#### [WRITTEN PROBLEM]
Keep the document segment going from its last sentence.

# start of DOCUMENT SEGMENT

6 March 2023, late morning
In the past when I would post a photograph on this blog I would resize it to 423px, so it would fit neatly in the enclosing box of a post. This is annoying and fussy work just to add an image to a post, and I don’t recall if the reason I was doing it at the time was to save bytes when downloading these pages or what. I want to be a bit more future proof going forward in case I end up redoing the layout here, making the main column wider for example. The image in the post about Craig Mod is 1024px. It’s scaled with CSS, or it should be. This seemed both fussier than it should be, but also seemingly so easy I should have done it from the start. I’ve set width:100%
and height:auto
to override the values Textpattern sets. This should scale the width to match the containing box, and the height to scale to keep the aspect ration. I’ve also set max-width: 100%
so the image never has to scale up past its actual size. This later step probably not needed based on how the blog is currently designed: to fit on old 640×480 screens. Please let me know if i’ve broken the layout here!
Web Design
1 November 2022, early morning
It’s weird to break this blogging hiatus after my mom’s death to talk about how the character encoding on this blog seems to be broken, but it does make me crazy every time I visit this site right now. I assume at some point Dreamhost has upgraded MySQL and/or PHP and left my site in some weird state. One day I’ll have some time to figure this out. Till then, use your imagination when you see some garbage characters.

# end of DOCUMENT SEGMENT
# start of DATASET SECTION

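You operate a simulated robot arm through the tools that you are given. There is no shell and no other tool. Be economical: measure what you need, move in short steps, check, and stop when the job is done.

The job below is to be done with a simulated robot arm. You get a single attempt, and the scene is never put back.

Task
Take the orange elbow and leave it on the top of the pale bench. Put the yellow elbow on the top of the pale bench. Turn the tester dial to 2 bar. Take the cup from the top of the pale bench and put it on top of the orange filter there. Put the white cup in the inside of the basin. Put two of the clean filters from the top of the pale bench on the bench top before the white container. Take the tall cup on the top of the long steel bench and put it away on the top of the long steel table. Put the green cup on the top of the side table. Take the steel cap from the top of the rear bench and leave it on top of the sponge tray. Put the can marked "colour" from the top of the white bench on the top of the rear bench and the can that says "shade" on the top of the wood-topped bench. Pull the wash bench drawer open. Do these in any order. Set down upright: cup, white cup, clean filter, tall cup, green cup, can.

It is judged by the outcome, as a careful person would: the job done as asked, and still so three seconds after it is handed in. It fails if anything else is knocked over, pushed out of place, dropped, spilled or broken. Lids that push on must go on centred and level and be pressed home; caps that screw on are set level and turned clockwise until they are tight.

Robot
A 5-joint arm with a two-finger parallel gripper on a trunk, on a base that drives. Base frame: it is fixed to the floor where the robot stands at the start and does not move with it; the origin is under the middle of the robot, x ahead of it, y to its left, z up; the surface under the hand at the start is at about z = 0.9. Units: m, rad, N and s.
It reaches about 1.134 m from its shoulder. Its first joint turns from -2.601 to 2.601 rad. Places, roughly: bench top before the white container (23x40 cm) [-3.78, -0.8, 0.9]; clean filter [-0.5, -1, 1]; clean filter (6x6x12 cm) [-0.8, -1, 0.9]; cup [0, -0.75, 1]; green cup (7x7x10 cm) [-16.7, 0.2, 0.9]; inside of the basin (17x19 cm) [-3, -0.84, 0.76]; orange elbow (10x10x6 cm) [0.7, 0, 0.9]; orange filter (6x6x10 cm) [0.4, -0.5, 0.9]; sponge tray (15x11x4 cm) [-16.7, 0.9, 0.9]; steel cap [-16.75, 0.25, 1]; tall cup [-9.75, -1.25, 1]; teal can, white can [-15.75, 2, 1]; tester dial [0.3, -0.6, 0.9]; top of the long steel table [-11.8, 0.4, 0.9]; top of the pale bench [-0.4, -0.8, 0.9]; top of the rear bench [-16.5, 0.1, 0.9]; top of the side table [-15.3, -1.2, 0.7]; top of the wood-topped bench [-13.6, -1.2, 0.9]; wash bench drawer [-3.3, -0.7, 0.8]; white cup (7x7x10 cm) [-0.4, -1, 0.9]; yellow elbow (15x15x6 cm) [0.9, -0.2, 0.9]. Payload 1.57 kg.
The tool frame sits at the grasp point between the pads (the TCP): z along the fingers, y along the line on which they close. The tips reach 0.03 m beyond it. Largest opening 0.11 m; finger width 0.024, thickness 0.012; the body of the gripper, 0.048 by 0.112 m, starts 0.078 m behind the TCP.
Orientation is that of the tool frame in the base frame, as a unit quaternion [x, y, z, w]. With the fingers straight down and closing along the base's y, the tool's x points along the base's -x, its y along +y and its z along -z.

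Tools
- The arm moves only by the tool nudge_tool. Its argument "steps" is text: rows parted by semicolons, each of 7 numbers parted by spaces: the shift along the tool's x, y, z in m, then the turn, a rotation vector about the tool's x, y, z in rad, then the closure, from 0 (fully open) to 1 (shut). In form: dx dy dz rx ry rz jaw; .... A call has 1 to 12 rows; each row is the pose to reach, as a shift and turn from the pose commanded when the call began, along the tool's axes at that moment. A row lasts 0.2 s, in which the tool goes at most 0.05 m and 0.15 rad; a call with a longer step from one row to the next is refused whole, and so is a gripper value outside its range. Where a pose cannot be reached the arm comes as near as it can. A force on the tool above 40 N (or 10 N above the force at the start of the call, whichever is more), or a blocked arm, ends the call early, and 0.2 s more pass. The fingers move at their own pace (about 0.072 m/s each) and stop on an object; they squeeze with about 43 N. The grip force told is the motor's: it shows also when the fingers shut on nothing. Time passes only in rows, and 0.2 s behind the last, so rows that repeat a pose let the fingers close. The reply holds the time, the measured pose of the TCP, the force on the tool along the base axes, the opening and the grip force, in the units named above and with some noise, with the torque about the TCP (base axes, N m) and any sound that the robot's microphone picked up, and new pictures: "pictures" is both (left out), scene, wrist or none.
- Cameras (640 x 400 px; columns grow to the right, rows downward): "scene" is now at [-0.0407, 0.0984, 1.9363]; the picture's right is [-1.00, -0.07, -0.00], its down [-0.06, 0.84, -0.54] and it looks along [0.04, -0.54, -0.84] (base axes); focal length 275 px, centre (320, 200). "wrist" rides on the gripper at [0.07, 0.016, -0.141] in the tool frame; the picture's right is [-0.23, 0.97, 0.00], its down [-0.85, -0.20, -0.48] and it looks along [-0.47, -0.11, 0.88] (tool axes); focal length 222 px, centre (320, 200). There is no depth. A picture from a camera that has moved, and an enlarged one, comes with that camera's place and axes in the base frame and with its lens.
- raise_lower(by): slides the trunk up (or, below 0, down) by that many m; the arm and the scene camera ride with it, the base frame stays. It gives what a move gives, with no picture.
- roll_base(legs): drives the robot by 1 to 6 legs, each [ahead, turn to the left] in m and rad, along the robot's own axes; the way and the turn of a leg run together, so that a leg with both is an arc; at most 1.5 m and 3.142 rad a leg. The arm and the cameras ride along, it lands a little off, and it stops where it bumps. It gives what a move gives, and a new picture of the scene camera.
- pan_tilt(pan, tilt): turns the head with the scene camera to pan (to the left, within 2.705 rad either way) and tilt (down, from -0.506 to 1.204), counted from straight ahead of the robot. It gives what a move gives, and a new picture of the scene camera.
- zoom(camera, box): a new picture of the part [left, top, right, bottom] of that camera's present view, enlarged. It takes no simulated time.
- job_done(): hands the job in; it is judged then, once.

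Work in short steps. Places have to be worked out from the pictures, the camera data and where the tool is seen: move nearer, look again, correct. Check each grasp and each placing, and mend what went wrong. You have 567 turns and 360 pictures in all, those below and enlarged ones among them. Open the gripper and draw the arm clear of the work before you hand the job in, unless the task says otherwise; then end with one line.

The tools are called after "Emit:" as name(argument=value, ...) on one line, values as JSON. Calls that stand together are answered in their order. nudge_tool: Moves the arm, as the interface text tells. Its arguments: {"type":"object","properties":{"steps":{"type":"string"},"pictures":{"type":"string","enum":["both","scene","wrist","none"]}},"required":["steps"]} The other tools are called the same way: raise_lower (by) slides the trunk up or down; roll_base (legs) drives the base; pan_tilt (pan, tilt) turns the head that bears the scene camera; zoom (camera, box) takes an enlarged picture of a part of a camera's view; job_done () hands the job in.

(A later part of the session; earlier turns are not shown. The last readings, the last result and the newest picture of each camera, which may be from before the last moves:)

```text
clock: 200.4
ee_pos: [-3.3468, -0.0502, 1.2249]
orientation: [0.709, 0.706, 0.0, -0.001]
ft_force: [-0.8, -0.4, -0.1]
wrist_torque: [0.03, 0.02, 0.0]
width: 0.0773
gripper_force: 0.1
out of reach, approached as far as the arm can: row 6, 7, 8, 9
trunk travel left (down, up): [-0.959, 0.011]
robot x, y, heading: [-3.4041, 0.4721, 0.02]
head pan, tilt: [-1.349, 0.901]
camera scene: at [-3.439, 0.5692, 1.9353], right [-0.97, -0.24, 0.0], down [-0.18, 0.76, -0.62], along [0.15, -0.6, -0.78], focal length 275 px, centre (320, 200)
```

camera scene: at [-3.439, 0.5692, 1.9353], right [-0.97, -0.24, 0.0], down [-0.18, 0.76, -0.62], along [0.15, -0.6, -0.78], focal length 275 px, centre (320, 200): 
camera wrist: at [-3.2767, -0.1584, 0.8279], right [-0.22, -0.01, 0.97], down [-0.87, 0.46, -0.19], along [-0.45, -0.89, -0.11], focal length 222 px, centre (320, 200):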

# end of DATASET SECTION

#### [ANSWER TO THE EXERCISE]
Weblogs
2 April 2020, mid-afternoon
When I first launched this site I really customized quite deeply a lot of the bits and bobs that make Textpattern go. Now, a million years later, I just don’t have the time an energy to do that. Dreamhost upgraded the version of PHP running on the server that hosts this webpage, promptly breaking the version of Textpattern I was running. I sort of expected that to happen. I have upgraded to Textpattern 4.8. I think it’s quite impressive that it seemingly worked without a hitch. This is just stock Textpattern. I’ll hopefully do a better job of keeping it up to date since the upgrade process is so seamless if you aren’t following it up with a bunch of porting random code. Let me know if anything is broken.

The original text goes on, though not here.